Osserva Gianfranco de Turris nella sua densa introduzione a “SBIRRI DI REGIME – CRIMINI NEL VENTENNIO” che questo “sdoganamento” ha comportato l’inserimento nel termine “poliziesco” di generi prima autonomi (dal noir al thriller) ma anche una sorta di saturazione del genere tanto che un critico e storico, nonché autore, del “giallo” come Andrea Carlo CAPPI ha potuto scrivere di Commissario Cliché. E de Turris chiarisce “i protagonisti dei romanzi nostrani si somigliano tutti fra loro: di solito sono personaggi della provincia, con i loro problemi umorali, psicologici, fisici, familiari tutti uguali, melensi, affetti da un insopportabile buonismo, alle prese con nemici della società sempre prevedibilissimi e con una tendenza a giustificarli”. A parere di de Turris, si può: uno dei modi per uscire da quest’ impasse è il poliziesco storico che costringe l’autore serio “non solo a ricostruire nei minimi particolari un tempo diverso da quello in cui vive … ma anche ad affrontare modi di vedere, psicologie, sentimenti, valori diversi dagli attuali”.
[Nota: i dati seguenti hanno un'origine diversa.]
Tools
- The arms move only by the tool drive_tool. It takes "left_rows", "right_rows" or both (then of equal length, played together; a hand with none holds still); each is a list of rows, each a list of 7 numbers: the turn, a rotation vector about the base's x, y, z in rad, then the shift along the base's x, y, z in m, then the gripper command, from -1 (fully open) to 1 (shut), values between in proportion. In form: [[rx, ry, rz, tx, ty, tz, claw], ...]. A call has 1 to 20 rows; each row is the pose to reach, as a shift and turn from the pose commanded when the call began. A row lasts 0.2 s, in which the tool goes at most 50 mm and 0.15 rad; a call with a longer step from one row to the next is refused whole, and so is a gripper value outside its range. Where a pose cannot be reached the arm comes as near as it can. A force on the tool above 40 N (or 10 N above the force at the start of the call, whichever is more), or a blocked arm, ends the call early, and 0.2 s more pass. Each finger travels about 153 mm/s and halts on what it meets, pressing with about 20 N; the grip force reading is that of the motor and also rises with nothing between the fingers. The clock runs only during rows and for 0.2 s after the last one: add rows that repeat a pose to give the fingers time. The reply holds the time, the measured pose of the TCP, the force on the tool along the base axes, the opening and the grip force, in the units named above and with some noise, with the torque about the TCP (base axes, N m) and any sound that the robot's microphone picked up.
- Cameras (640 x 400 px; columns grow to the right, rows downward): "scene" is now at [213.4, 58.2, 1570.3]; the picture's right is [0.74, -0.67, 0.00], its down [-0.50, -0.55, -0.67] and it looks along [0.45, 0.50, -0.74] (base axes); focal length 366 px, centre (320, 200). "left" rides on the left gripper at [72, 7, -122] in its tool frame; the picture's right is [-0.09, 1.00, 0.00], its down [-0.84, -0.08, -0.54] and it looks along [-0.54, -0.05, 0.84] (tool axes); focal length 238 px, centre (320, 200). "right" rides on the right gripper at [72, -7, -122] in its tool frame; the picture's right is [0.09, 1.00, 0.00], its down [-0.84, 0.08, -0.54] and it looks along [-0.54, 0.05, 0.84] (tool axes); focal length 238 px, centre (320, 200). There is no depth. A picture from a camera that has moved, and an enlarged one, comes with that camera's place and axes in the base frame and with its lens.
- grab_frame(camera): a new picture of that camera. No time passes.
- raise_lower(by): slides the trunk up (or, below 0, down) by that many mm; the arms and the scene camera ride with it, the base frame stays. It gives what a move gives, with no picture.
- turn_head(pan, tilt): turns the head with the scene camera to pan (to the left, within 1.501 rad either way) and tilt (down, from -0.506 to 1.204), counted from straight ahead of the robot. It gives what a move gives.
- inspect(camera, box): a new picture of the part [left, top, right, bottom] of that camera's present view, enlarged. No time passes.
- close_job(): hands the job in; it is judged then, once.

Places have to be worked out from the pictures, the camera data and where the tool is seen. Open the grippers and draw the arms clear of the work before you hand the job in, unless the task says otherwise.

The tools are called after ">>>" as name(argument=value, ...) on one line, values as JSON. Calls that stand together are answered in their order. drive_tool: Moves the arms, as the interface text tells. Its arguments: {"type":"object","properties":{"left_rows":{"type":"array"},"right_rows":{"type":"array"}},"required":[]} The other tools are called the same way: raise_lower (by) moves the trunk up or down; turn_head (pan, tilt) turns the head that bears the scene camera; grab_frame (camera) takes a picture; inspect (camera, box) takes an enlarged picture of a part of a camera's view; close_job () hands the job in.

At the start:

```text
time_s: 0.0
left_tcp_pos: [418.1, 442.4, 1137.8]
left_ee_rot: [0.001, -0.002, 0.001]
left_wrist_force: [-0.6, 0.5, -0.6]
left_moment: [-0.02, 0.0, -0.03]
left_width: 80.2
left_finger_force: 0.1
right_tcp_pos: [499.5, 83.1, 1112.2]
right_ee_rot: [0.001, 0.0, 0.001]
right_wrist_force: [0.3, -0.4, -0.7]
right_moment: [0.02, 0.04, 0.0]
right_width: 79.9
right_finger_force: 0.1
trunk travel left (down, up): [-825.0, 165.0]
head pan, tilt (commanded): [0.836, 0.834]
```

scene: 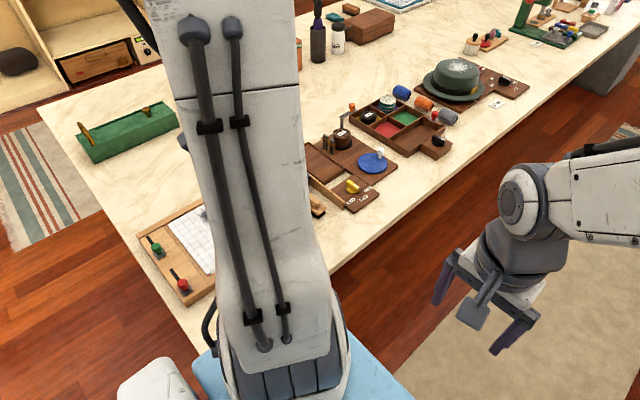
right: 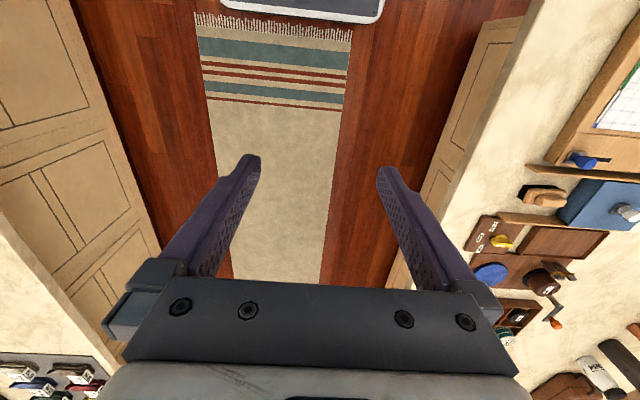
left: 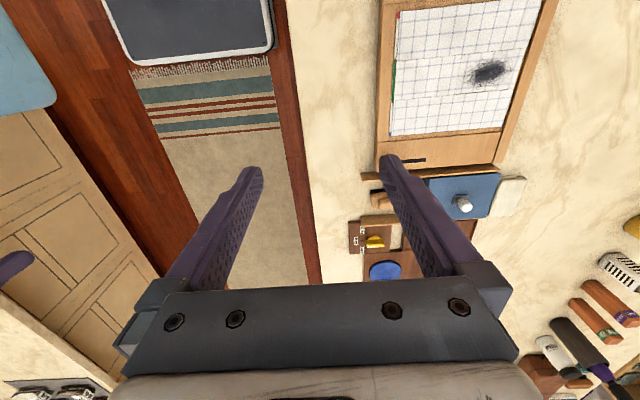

Su questa via alternativa è impostata la antologia, di cui scriviamo, che vede riuniti ventisei racconti di autori diversi alcuni già impegnatisi nel genere poliziesco, altri piuttosto impegnati negli studi storici e negli studi di storia della cultura. I ventisei racconti si riferiscono tutti, come dice il titolo, al periodo del Fascismo storico (sostanzialmente un racconto ad anno ed evitando sovrapposizioni), il che ha rappresentato un’ulteriore difficoltà e un ulteriore impegno non volendosi uniformare, né il curatore né gli autori, alla rozza vulgata antifascista mantenendo piena libertà di approccio all’argomento ed evidenziando la diversità del Fascismo nei suoi aspetti e nelle sue anime.
Si legga ad esempio il racconto “Tutta colpa del gatto” in cui Giorgio BALLARIO riproponendo il “suo” maggiore Morosini (di cui gìà si scrisse ne Il Borghese dell’aprile 2013) tratteggia una presenza italiana in Eritrea in cui convivono passione rivoluzionaria, comportamenti piccolo borghesi e condotte delinquenziali.
I racconti hanno spesso trame inaspettate sia quando si tratti di vicende completamente immaginarie sia quando si faccia riferimento ad episodi reali. Il ricorso da parte di molti autori all’inserimento nelle storie di numerosi personaggi reali (da Bocchini a Arnaldo Mussolini, da Evola a Ettore Majorana) dà una particolare suggestione alla precisa ricostruzione storica.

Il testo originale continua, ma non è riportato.